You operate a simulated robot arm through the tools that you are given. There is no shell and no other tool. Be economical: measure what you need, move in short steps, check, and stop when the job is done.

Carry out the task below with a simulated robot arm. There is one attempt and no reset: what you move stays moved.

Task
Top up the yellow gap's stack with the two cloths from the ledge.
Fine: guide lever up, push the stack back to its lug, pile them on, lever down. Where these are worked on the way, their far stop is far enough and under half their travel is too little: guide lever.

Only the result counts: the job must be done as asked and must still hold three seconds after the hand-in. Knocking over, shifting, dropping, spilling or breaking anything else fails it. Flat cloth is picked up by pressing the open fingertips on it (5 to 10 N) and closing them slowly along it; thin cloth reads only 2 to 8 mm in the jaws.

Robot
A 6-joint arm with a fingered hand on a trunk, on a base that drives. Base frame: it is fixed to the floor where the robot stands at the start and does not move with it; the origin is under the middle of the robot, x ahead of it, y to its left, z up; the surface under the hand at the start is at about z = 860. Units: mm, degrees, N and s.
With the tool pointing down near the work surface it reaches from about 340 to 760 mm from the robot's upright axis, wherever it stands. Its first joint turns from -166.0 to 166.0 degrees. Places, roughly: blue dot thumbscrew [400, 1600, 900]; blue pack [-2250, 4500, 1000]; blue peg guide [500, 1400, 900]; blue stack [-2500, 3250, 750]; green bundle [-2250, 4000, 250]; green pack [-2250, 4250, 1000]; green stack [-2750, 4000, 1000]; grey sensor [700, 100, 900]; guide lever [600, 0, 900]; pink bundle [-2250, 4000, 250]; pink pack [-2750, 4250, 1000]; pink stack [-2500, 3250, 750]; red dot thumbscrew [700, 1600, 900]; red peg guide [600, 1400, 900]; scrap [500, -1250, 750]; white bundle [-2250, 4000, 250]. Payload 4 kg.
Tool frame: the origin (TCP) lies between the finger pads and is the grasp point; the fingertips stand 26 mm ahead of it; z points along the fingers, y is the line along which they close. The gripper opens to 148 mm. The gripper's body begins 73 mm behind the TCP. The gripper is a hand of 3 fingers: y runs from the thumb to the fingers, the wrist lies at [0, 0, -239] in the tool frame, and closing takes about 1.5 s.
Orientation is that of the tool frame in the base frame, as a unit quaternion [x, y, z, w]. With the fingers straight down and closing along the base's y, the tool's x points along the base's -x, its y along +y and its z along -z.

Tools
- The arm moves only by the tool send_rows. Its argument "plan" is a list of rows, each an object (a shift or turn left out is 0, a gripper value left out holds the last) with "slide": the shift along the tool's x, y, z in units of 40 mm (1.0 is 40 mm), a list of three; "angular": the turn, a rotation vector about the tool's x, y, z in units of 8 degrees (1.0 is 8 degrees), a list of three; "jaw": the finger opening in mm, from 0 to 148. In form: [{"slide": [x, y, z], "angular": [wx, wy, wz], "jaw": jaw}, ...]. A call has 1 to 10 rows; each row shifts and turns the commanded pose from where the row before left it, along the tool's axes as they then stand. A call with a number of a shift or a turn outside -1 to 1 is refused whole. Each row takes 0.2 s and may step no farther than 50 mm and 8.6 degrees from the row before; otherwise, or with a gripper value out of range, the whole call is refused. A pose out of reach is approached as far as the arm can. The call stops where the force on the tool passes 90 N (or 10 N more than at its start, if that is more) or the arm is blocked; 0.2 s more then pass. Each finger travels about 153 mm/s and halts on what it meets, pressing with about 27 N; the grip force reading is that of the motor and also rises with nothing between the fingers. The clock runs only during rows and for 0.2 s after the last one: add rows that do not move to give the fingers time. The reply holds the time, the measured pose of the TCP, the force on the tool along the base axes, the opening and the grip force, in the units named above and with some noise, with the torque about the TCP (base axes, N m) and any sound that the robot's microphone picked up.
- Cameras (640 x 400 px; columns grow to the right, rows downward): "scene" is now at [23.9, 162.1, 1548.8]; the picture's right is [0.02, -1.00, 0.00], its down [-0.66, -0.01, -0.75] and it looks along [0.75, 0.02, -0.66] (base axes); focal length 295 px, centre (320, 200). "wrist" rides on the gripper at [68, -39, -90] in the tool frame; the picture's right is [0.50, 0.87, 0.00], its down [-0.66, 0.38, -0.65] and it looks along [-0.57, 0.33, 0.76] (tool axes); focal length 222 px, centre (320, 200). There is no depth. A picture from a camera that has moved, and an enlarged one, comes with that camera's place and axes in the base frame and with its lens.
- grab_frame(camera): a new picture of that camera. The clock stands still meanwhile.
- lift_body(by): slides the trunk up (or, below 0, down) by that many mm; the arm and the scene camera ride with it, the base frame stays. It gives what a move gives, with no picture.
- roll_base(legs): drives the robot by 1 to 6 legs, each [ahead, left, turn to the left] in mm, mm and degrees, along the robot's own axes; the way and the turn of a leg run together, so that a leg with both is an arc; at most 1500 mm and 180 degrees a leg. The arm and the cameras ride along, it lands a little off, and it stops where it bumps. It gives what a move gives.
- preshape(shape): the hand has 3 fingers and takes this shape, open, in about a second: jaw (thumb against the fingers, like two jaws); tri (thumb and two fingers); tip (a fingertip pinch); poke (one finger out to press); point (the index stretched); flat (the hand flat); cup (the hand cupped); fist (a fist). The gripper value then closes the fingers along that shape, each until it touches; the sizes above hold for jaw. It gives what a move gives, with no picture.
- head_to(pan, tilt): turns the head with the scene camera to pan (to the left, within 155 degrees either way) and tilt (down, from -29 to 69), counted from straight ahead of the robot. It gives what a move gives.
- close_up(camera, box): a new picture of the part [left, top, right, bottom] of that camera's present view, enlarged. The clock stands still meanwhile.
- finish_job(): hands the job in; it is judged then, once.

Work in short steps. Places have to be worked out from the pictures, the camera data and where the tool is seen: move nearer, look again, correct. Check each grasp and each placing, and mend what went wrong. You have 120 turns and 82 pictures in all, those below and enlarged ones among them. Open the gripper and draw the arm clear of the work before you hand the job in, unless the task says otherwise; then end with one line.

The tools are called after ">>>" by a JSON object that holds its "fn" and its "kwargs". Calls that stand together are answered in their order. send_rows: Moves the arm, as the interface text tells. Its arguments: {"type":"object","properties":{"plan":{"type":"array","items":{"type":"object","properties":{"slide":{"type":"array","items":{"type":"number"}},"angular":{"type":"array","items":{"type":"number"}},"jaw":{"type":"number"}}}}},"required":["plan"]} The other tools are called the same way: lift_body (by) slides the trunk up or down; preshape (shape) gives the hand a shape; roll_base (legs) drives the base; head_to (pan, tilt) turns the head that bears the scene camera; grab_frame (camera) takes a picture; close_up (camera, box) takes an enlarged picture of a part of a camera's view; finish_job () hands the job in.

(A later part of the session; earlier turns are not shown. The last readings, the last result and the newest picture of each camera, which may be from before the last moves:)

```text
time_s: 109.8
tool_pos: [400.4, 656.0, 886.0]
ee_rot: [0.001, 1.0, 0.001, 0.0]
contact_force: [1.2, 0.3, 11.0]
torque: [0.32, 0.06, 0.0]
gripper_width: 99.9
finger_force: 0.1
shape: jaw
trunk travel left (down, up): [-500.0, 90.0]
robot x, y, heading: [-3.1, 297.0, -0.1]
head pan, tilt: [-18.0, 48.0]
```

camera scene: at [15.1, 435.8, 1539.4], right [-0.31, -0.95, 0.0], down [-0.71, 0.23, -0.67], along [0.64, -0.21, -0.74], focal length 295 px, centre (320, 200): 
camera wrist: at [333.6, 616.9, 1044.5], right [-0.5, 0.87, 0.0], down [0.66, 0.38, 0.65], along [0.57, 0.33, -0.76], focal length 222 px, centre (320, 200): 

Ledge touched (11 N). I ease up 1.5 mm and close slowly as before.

+ + +

• PROBLEM DETAILS: Word for word, quote the lines from the line containing "camera wrist: at" through the end of the material, both included, and nothing else.

• TASK OUTPUT:
camera wrist: at [333.6, 616.9, 1044.5], right [-0.5, 0.87, 0.0], down [0.66, 0.38, 0.65], along [0.57, 0.33, -0.76], focal length 222 px, centre (320, 200): 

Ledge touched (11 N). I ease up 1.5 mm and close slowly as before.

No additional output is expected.